When done carefully, selecting new workers this way can make organizations more productive and profitable. But cultural fit has morphed into a far more nebulous and potentially dangerous concept. It has shifted from systematic analysis of who will thrive in a given workplace to snap judgments by managers about who they’d rather hang out with. In the process, fit has become a catchall used to justify hiring people who are similar to decision makers and rejecting people who are not.
The concept of fit first gained traction in the 1980s. The original idea was that if companies hired individuals whose personalities and values — and not just their skills — meshed with an organization’s strategy, workers would feel more attached to their jobs, work harder and stay longer. For Southwest Airlines, screening job candidates based on their willingness to provide a wacky experience for strangers contributed to the fun environment that enabled the company’s financial success. Likewise, for the investment firmBridgewater Associates, which seeks to distinguish itself through its pursuit of transparency and honesty, screening out potential hires who couldn’t handle criticism made good business sense.
But in many organizations, fit has gone rogue. I saw this firsthand while researching the hiring practices of the country’s top investment banks, management consultancies and law firms. I interviewed 120 decision makers and spent nine months observing the recruiting practices of one firm in particular. The professionals I spoke with, who were charged with reviewing applications and conducting interviews, consistently underscored the importance of cultural fit in hiring. While résumés (and connections) influenced which applicants made it into the interview room, interviewers’ perceptions of fit strongly shaped who walked out with job offers.
Crucially, though, for these gatekeepers, fit was not about a match with organizational values. It was about personal fit. In these time- and team-intensive jobs, professionals at all levels of seniority reported wanting to hire people with whom they enjoyed hanging out and could foresee developing close relationships with. Fit was different from the ability to get along with clients. Fundamentally, it was about interviewers’ personal enjoyment and fun. Many, like one manager at a consulting firm, believed that “when it’s done right, work is play.”
To judge fit, interviewers commonly relied on chemistry. “The best way I could describe it,” one member of a law firm’s hiring committee told me, “is like if you were on a date. You kind of know when there’s a match.” Many used the “airport test.” As a managing director at an investment bank put it, “Would I want to be stuck in an airport in Minneapolis in a snowstorm with them?”
Selecting new employees based on personal similarities is by no means unique to banking, consulting or law; it has become a common feature of American corporate culture. Employers routinely ask job applicants about their hobbies and what they like to do for fun, while a complementary self-help industry informs white-collar job seekers that chemistry, not qualifications, will win them an offer.

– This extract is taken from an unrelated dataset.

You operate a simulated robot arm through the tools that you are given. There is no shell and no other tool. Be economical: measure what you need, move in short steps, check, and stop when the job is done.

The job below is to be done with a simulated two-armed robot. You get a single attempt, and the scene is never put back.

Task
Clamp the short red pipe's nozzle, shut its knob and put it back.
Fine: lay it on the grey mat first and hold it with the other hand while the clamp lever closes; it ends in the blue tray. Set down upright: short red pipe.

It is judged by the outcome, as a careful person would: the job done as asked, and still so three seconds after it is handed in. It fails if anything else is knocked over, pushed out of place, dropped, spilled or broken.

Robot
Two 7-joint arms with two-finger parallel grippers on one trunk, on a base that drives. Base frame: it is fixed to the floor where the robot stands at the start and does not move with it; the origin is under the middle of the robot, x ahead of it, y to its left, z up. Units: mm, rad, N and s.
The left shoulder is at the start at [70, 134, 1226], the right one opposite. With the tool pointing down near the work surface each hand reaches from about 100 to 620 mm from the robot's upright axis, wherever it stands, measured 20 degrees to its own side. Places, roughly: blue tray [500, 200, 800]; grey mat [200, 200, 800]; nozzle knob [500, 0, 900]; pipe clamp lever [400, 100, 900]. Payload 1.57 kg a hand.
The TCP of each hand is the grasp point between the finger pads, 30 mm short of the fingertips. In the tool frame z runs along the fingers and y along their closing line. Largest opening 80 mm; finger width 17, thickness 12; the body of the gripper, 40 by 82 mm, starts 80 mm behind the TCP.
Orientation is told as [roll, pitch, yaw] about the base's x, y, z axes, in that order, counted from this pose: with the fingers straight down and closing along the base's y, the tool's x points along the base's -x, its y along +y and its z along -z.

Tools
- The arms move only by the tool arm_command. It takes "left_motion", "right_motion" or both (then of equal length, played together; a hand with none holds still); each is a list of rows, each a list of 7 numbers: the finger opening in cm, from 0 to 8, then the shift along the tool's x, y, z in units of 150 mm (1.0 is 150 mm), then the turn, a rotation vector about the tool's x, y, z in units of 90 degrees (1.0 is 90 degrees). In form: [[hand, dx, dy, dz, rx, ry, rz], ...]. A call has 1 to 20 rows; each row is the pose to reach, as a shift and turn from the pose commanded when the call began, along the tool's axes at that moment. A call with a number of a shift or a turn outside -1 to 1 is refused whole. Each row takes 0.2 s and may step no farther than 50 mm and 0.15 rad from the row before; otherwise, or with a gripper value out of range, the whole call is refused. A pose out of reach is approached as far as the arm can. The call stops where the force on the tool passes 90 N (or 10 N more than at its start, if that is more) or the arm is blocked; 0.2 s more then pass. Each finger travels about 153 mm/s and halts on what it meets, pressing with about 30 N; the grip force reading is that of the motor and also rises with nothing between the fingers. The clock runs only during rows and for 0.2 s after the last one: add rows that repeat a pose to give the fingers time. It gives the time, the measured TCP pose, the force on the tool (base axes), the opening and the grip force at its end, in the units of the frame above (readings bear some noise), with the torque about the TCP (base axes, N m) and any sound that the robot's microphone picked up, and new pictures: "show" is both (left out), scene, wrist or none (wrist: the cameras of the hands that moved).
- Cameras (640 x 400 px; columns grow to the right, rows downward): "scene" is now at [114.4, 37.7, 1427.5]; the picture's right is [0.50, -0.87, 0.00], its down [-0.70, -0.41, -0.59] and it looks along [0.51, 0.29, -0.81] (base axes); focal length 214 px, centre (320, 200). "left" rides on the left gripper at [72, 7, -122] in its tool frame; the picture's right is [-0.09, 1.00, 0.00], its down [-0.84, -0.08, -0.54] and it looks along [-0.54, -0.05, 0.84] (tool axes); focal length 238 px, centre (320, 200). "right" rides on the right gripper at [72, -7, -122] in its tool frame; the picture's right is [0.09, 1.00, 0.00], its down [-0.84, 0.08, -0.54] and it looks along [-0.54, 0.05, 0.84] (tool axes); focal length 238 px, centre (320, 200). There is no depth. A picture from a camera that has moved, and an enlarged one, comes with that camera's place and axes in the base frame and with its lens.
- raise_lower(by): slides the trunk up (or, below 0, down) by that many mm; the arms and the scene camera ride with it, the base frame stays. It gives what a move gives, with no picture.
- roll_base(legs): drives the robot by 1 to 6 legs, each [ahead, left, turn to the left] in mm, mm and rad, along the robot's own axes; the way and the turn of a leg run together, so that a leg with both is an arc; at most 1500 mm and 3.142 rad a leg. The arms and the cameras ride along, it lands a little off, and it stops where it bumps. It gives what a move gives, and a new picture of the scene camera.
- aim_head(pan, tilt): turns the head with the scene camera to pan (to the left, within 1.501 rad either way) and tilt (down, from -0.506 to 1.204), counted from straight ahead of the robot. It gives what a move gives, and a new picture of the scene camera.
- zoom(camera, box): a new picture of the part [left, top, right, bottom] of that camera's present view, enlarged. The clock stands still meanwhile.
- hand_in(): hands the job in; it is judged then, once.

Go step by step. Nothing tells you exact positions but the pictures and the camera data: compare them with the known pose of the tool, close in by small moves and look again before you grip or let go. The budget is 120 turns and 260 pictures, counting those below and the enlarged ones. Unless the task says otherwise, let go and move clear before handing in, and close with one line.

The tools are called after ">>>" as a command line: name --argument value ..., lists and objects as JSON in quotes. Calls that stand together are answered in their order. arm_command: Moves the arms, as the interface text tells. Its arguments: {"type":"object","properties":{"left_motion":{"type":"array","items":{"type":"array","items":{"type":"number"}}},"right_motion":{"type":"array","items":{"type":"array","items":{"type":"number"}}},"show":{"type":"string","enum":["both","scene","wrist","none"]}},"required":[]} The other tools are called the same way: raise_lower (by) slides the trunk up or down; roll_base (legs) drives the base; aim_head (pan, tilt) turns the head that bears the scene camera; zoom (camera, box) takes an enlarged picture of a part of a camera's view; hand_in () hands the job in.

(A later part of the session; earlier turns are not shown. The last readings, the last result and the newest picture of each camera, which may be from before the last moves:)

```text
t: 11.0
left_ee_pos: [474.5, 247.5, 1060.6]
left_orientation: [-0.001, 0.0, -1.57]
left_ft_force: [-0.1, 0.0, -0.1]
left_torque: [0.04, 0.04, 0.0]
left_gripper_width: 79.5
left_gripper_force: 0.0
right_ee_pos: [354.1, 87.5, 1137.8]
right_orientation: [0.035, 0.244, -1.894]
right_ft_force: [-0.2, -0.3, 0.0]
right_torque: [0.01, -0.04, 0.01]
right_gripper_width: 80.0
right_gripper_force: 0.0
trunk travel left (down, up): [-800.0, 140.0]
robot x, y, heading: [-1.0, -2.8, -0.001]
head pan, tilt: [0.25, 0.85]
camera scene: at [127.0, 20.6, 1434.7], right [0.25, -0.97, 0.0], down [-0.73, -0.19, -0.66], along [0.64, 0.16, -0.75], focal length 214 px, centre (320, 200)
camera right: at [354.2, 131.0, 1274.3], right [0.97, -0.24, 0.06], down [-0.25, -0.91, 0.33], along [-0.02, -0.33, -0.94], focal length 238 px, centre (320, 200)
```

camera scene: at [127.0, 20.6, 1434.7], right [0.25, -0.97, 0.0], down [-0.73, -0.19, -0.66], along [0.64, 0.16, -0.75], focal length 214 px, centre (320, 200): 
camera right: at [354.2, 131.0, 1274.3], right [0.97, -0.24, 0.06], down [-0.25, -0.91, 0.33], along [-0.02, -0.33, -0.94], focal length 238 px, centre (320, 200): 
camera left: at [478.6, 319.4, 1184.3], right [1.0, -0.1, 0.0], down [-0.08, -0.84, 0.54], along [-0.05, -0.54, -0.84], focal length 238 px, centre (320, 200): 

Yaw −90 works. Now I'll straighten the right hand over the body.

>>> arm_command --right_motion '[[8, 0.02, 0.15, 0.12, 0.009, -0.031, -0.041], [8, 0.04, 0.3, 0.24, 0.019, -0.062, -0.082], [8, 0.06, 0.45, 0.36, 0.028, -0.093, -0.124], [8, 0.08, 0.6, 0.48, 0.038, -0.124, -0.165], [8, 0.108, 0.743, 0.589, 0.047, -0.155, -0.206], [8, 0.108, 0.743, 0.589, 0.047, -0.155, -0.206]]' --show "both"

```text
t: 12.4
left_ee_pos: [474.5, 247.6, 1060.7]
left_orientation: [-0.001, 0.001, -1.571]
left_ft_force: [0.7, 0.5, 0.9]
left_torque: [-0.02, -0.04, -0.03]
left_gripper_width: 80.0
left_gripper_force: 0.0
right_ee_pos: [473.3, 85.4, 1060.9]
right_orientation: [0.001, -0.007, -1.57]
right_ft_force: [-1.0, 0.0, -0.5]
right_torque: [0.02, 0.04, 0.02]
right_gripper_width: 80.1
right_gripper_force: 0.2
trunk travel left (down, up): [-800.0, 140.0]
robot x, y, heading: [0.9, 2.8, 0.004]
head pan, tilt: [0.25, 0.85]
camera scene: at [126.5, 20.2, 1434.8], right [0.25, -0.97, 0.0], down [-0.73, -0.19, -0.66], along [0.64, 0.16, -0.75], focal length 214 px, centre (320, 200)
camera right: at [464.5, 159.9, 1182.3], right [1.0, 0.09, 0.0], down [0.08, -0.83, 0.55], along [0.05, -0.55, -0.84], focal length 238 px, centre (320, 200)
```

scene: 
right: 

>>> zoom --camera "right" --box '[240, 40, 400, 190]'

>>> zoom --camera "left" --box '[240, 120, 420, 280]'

Although diversity in many industries has increased in recent decades, progress in the corporate realm has been slower than expected. Selection based on personal fit can keep demographic and cultural diversity low. In the elite firms I studied, the types of shared experiences associated with fit typically required large investments of time and money.
Class-biased definitions of fit are one reason investment banks, management consulting firms and law firms are dominated by people from the highest socioeconomic backgrounds. Also, whether the industry is finance, high-tech or fashion, a good fit in most American corporations still tends to be stereotypically masculine. Consequently, fit can exclude high-performing candidates — female or male — who are more stereotypically feminine.
Some may wonder, “Don’t similar people work better together?” Yes and no. For jobs involving complex decisions and creativity, more diverse teams outperform less diverse ones. Too much similarity can lead to teams that are overconfident, ignore vital information and make poor (or even unethical) decisions.
Perhaps most important, it is easy to mistake rapport for skill. Just as they erroneously believe that they can accurately tell when someone is lying, people tend to be overly confident in their ability to spot talent. Unstructured interviews, which are the most popular hiring tools for American managers and the primary way they judge fit, are notoriouslypoor predictors of job performance.
Fit can work, but personal similarity is not the key. Organizations that use cultural fit for competitive advantage tend to favor concrete tools like surveys and structured interviews that systematically test behaviors associated with increased performance and employee retention. For managers who want to use cultural fit in a more productive way, I have several suggestions.
First, communicate a clear and consistent idea of what the organization’s culture is (and is not) to potential employees. Second, make sure the definition of cultural fit is closely aligned with business goals. Ideally, fit should be based on data-driven analysis of what types of values, traits and behaviors actually predict on-the-job success. Third, create formal procedures like checklists for measuring fit, so that assessment is not left up to the eyes (and extracurriculars) of the beholder.
Finally, consider putting concrete limits on how much fit can sway hiring. Many organizations tell interviewers what to look for but provide little guidance about how to weigh these different qualities. Left to their own devices, interviewers often define merit in their own image.
Wanting to work with people like ourselves is not new. In the past, employers overtly restricted job opportunities based on sex, race and religion, which is now illegal. But cultural fit has become a new form of discrimination that keeps demographic and cultural diversity down, all in the name of employee enjoyment and fun.